* **The request**
Output every line of the data exactly as it appears. Format the lines as a JSON array of strings and drop empty lines.

* **Data section**
════════
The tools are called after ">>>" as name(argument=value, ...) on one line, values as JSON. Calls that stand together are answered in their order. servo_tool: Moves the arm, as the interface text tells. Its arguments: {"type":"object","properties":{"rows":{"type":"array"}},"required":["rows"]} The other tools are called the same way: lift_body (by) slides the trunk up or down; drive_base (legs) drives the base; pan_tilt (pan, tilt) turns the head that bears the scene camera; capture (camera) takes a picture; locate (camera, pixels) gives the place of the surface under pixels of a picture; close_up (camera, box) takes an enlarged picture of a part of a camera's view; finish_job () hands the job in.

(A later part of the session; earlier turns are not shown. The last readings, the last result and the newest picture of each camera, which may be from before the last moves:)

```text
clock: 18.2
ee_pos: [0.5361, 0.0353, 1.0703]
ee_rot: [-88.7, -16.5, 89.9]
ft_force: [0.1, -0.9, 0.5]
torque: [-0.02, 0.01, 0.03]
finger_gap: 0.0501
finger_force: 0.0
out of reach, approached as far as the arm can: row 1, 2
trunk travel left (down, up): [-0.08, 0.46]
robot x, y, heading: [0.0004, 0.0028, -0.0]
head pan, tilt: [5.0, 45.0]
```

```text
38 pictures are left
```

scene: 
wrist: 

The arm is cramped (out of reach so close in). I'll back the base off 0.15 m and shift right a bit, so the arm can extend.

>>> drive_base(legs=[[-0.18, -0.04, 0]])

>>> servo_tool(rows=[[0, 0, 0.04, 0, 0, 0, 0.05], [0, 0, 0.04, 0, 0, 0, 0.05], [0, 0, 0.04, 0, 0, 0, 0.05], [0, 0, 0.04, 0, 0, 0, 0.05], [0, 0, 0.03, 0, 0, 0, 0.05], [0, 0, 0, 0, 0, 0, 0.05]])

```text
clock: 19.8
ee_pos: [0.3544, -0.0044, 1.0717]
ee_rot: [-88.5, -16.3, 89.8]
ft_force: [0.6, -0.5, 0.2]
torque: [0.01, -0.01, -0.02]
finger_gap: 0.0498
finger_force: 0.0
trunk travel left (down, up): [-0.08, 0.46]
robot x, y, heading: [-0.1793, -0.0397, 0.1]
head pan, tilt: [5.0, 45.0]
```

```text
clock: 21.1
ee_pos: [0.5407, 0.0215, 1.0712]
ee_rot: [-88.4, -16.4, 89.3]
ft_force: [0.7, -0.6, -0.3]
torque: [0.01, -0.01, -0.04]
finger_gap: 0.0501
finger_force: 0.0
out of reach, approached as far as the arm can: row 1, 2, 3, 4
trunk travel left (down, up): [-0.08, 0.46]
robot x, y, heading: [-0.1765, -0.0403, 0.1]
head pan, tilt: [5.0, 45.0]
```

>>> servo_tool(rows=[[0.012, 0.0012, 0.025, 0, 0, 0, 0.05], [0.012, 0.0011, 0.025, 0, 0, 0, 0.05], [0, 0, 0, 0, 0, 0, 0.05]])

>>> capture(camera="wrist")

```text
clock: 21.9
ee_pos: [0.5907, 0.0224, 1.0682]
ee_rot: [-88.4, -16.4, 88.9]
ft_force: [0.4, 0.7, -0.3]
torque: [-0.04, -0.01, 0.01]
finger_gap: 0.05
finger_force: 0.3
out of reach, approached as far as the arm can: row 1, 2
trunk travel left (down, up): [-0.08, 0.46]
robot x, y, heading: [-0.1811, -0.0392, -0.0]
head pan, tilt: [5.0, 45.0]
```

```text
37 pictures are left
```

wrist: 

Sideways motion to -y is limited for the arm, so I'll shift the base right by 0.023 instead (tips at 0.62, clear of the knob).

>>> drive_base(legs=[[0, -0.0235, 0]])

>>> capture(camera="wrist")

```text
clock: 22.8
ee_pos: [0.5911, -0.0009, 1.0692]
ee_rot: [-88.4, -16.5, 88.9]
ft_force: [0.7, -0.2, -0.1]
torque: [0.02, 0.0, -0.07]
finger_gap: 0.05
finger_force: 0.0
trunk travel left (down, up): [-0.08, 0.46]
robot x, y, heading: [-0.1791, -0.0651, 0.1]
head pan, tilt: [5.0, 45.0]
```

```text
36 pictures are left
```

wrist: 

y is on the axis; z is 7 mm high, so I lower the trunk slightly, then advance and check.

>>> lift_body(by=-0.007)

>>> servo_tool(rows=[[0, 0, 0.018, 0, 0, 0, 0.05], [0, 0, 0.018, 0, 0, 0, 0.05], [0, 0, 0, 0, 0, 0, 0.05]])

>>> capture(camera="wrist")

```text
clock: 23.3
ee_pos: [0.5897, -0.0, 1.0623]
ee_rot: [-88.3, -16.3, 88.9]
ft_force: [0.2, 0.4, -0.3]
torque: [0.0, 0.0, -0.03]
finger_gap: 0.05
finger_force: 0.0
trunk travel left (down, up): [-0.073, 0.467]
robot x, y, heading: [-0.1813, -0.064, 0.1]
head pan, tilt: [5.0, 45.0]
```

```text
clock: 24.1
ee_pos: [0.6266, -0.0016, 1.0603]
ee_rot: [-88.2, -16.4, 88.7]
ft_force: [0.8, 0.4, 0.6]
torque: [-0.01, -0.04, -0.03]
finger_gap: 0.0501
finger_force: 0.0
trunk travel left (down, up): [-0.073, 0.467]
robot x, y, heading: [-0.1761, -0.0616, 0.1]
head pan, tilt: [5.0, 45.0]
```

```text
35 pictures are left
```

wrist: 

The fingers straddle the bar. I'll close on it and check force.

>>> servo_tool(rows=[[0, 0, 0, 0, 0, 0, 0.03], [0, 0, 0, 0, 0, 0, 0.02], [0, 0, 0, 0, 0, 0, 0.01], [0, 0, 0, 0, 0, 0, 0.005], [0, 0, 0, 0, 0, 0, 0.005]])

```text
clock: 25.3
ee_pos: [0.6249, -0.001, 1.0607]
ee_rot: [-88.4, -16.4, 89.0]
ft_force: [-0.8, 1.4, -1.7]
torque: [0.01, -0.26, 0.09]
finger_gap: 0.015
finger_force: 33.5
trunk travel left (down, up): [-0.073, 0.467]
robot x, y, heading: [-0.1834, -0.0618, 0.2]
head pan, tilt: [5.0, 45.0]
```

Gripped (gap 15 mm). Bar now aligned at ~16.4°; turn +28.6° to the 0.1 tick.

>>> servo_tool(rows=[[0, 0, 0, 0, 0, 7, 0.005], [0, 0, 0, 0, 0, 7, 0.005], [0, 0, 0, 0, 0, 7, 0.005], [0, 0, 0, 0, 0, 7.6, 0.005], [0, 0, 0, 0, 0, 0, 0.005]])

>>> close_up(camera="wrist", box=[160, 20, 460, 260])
════════
* **Reply to the task**
[
  "The tools are called after \">>>\" as name(argument=value, ...) on one line, values as JSON. Calls that stand together are answered in their order. servo_tool: Moves the arm, as the interface text tells. Its arguments: {\"type\":\"object\",\"properties\":{\"rows\":{\"type\":\"array\"}},\"required\":[\"rows\"]} The other tools are called the same way: lift_body (by) slides the trunk up or down; drive_base (legs) drives the base; pan_tilt (pan, tilt) turns the head that bears the scene camera; capture (camera) takes a picture; locate (camera, pixels) gives the place of the surface under pixels of a picture; close_up (camera, box) takes an enlarged picture of a part of a camera's view; finish_job () hands the job in.",
  "(A later part of the session; earlier turns are not shown. The last readings, the last result and the newest picture of each camera, which may be from before the last moves:)",
  "```text",
  "clock: 18.2",
  "ee_pos: [0.5361, 0.0353, 1.0703]",
  "ee_rot: [-88.7, -16.5, 89.9]",
  "ft_force: [0.1, -0.9, 0.5]",
  "torque: [-0.02, 0.01, 0.03]",
  "finger_gap: 0.0501",
  "finger_force: 0.0",
  "out of reach, approached as far as the arm can: row 1, 2",
  "trunk travel left (down, up): [-0.08, 0.46]",
  "robot x, y, heading: [0.0004, 0.0028, -0.0]",
  "head pan, tilt: [5.0, 45.0]",
  "```",
  "```text",
  "38 pictures are left",
  "```",
  "scene: ",
  "wrist: ",
  "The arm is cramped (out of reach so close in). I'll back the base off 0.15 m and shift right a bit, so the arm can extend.",
  ">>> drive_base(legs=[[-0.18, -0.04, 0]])",
  ">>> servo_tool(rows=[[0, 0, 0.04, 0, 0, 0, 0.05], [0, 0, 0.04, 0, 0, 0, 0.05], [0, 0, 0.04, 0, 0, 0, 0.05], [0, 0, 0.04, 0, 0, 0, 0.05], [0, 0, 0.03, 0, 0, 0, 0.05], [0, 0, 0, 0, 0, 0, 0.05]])",
  "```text",
  "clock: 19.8",
  "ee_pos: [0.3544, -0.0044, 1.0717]",
  "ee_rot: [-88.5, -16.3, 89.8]",
  "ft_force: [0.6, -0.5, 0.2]",
  "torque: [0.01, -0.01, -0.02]",
  "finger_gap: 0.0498",
  "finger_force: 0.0",
  "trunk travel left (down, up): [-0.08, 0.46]",
  "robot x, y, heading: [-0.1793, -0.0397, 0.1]",
  "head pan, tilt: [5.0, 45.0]",
  "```",
  "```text",
  "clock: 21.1",
  "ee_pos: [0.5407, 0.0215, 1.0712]",
  "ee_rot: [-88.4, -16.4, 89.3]",
  "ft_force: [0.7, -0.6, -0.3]",
  "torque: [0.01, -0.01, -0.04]",
  "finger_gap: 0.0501",
  "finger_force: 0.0",
  "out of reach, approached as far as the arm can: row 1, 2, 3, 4",
  "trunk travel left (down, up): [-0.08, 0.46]",
  "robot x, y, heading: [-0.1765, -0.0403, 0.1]",
  "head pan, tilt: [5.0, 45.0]",
  "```",
  ">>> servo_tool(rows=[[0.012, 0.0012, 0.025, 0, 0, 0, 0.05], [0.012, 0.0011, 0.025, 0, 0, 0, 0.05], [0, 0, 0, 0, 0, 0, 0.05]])",
  ">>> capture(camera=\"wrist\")",
  "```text",
  "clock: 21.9",
  "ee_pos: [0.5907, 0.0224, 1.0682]",
  "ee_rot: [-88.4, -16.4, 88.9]",
  "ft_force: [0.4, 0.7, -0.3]",
  "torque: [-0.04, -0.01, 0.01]",
  "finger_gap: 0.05",
  "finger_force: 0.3",
  "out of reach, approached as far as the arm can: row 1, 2",
  "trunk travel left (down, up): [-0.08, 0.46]",
  "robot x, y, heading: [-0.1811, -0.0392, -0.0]",
  "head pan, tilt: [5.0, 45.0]",
  "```",
  "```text",
  "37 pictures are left",
  "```",
  "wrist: ",
  "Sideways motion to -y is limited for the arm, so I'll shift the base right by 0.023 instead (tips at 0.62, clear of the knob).",
  ">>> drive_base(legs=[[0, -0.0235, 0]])",
  ">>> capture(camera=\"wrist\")",
  "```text",
  "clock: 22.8",
  "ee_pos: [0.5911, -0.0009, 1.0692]",
  "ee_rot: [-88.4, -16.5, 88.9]",
  "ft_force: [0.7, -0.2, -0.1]",
  "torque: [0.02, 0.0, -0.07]",
  "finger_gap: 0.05",
  "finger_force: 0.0",
  "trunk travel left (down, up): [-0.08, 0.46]",
  "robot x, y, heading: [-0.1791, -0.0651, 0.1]",
  "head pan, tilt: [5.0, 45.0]",
  "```",
  "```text",
  "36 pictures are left",
  "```",
  "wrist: ",
  "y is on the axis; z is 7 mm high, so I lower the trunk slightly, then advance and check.",
  ">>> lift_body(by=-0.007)",
  ">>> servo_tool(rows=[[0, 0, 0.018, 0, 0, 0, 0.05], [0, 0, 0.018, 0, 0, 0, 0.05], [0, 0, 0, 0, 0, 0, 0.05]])",
  ">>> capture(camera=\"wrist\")",
  "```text",
  "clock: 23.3",
  "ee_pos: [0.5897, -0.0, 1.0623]",
  "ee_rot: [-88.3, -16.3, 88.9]",
  "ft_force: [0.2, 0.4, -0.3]",
  "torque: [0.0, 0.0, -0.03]",
  "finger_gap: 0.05",
  "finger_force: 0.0",
  "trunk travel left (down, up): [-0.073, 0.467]",
  "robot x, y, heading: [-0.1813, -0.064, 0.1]",
  "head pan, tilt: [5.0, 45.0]",
  "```",
  "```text",
  "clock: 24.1",
  "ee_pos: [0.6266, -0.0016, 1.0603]",
  "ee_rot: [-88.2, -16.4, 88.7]",
  "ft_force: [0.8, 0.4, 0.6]",
  "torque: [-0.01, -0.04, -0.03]",
  "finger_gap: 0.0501",
  "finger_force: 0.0",
  "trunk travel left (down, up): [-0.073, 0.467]",
  "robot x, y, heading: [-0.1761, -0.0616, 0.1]",
  "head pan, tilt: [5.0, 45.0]",
  "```",
  "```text",
  "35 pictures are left",
  "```",
  "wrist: ",
  "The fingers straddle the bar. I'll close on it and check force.",
  ">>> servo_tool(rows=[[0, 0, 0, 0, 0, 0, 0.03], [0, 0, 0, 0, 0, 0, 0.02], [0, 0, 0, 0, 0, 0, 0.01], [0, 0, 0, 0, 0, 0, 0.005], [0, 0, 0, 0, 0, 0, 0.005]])",
  "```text",
  "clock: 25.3",
  "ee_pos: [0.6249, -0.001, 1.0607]",
  "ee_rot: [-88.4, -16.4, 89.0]",
  "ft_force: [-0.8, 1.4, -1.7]",
  "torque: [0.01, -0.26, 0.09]",
  "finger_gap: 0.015",
  "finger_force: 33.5",
  "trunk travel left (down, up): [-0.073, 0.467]",
  "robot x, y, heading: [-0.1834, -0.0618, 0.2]",
  "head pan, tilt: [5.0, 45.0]",
  "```",
  "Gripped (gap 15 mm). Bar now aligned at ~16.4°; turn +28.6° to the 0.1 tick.",
  ">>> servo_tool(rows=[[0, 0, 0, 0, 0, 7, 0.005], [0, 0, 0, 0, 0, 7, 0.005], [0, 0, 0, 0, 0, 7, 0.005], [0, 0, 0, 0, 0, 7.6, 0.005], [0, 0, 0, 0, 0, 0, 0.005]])",
  ">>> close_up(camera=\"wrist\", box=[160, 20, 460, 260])"
]